-- Given text start --

12.16

Bundesrätin Korinna Schumann (SPÖ, Wien): Sehr geehrte Frau Präsidentin! Werter Herr Staatssekretär! Liebe Zuseherinnen und Zuseher! Ja, Herr Bundesrat Himmer, die Welt ist schön und alles ist wunderbar, nur leider trifft das halt nicht die Realität der Menschen, weil die das ganz anders sehen. Die haben größte Sorgen. Es ist kein schöner Sommer für viele Menschen in Österreich, und da muss man hinschauen. Das ist die wesentliche Frage. (Beifall bei der SPÖ.)

Es wird Ihnen nicht helfen, im Bundesrat x Schilderl hochzuhalten und uns permanent zu sagen, wie viel die Bundesregierung tut, weil es die Bevölkerung nicht so sieht. Sie alle, die Sie hier sitzen, haben doch Kontakt mit den Men­schen. Sagen Ihnen die nicht: Wir machen uns große Sorgen wegen der Teuerung!, Wir wissen nicht, wie wir das Essen bezahlen sollen!, Wir wissen nicht, wie wir die Mieten bezahlen sollen!, Bitte helft uns, tut etwas!, sagen sie Ihnen das nicht? Uns sagen sie es auf ganz vielen Ebenen, und sie brauchen eine Entlastung.

Jetzt wären Gesetze offen gewesen. Mit diesen beiden Gesetzen hätte man etwas tun können. Unsere Enttäuschung ist extrem groß, weil da Gelegenheit gewesen wäre, zu entlasten. Es hätte die Möglichkeit gegeben, die Mehrwertsteuer auf lebensnotwendige Produkte zu senken. Das wäre wichtig gewesen. Das fordert selbst der Handelsverband – ganz ehrlich –, aber Sie tun nichts. (Bundesrat Himmer hält eine Tafel in die Höhe, auf der neben der Aufschrift „So unterstützen wir: Familie mit zwei Kindern Entlastung € 4.642,40“ eine Frau, ein Mann und zwei Kinder abgebildet sind.)

Die Lebensmittelpreise steigen in unglaubliche Höhen und sind bereits in große Höhen gestiegen. Das ist der Fakt. Wenn Sie sich dafür bejubeln, dass die Inflation jetzt bei 8 Prozent liegt: Das ist kein Grund zum Jubeln, sondern das heißt, die Preise steigen um 8 Prozent.

-- Given text end --
-- Data lines start --

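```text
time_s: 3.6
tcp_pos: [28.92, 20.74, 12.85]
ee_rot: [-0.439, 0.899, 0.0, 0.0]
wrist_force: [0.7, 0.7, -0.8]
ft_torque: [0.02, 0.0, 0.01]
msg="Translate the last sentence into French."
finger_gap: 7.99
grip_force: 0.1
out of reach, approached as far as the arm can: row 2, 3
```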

-- Data lines end --

Tasks
**a.** Could you quote the given text from "Bundesrätin Korinna Schumann (SPÖ, Wien): Sehr" up to and including "bei der SPÖ.)"?
**b.** Write what comes next in the given text.

Per-task answers
**a.**
Bundesrätin Korinna Schumann (SPÖ, Wien): Sehr geehrte Frau Präsidentin! Werter Herr Staatssekretär! Liebe Zuseherinnen und Zuseher! Ja, Herr Bundesrat Himmer, die Welt ist schön und alles ist wunderbar, nur leider trifft das halt nicht die Realität der Menschen, weil die das ganz anders sehen. Die haben größte Sorgen. Es ist kein schöner Sommer für viele Menschen in Österreich, und da muss man hinschauen. Das ist die wesentliche Frage. (Beifall bei der SPÖ.)

**b.**
Herr Bundesrat Himmer, ein schönes Schilderl haben Sie da, aber diese Rech­nung ist natürlich nur für jene gemacht, die gut verdienen (Beifall bei der SPÖ – Widerspruch bei der ÖVP), weil der Familienbonus davon abhängt, wie viel man verdient. Da können Sie schreien, die Aufregung ist groß. Der Familienbonus hängt davon ab, wie hoch ein Einkommen ist. (Bundesrat Kornhäusl: Wir rechnen das vor!) Sie helfen jenen, die schon mehr haben, und die, die wenig haben, lassen Sie zurück. Sie bedienen Ihre Spenderinnen und Spender. Das ist die Tatsache. (Beifall bei der SPÖ.)

Die Menschen – ganz ehrlich, ohne Aufregung und ohne großes Gezeter! – machen sich Sorgen, und sie machen sich wirklich und zu Recht Sorgen. (Bun­desrat Kornhäusl: Um den Zustand der SPÖ!) Die Mieten sind in einem Ausmaß gestiegen, dass sich Menschen wirklich fragen: Wie soll ich in Zukunft meine Wohnung bezahlen? (Bundesrat Kornhäusl: Ja, in Wien wird das schwierig!)

Landeshauptmann Kaiser hat es völlig richtig gesagt: Wohnen ist ein Men­schenrecht und ein Grundrecht. (Bundesrat Kornhäusl: Deswegen hat Wien die Mieten erhöht?) Die Angst davor, die Wohnung zu verlieren, ist eine große. Sie hätten die Chance gehabt, den Mietpreisdeckel einzuziehen. (Bundesrat Kornhäusl: Der Wiener Landtag auch!) Sie haben es nicht getan.

Der Herr Finanzminister hat in der „Pressestunde“ gesagt: Ja, wir denken darüber nach, den Mietpreisindex zu senken. (Bundesrat Schennach: Nachdem er erhöht worden ist!) – Ja, das ist eine gute Idee. Bitte machen wir es!

Fakt ist aber, die Mieterhöhungen sind bereits durchgelaufen, und die Menschen haben die schwersten Belastungen.

Es ist auch an jene in unserem Land zu denken, die Kredite haben. Jeder zweite private Kredit in Österreich hat einen flexiblen Zinssatz, das heißt, für die Menschen, die sich selber ein Eigenheim geschaffen haben und jetzt Kredite abzahlen, sind die Belastungen so gestiegen. – Das sind die Sorgen, die die Menschen haben.

Darum sagen wir: Herunter mit der Inflation! Wir können uns diese hohe Inflation, die im europäischen Vergleich wirklich zu hoch ist, ganz einfach nicht leisten. Das geht nicht! (Beifall bei der SPÖ.)

Auch das haben wir heute gehört: Die Armut ist leise, und sie kommt schleichend und sie kommt bei Gruppen, von denen wir nie gedacht haben, dass sie einmal davon betroffen sein werden. Hören Sie sich um und lassen Sie es sich erzählen! Jener Mittelstand, den Sie immer so umkämpfen, ist in dieser Situation der Verlierer, die armen Menschen ganz besonders, aber auch die Menschen des Mittelstands, weil sie nicht mehr wissen, wie sie weitertun sollen. Jede dritte Familie in Österreich kann sich keinen Urlaub leisten, und das ist ein Zeichen dafür, dass etwas ganz, ganz schiefläuft.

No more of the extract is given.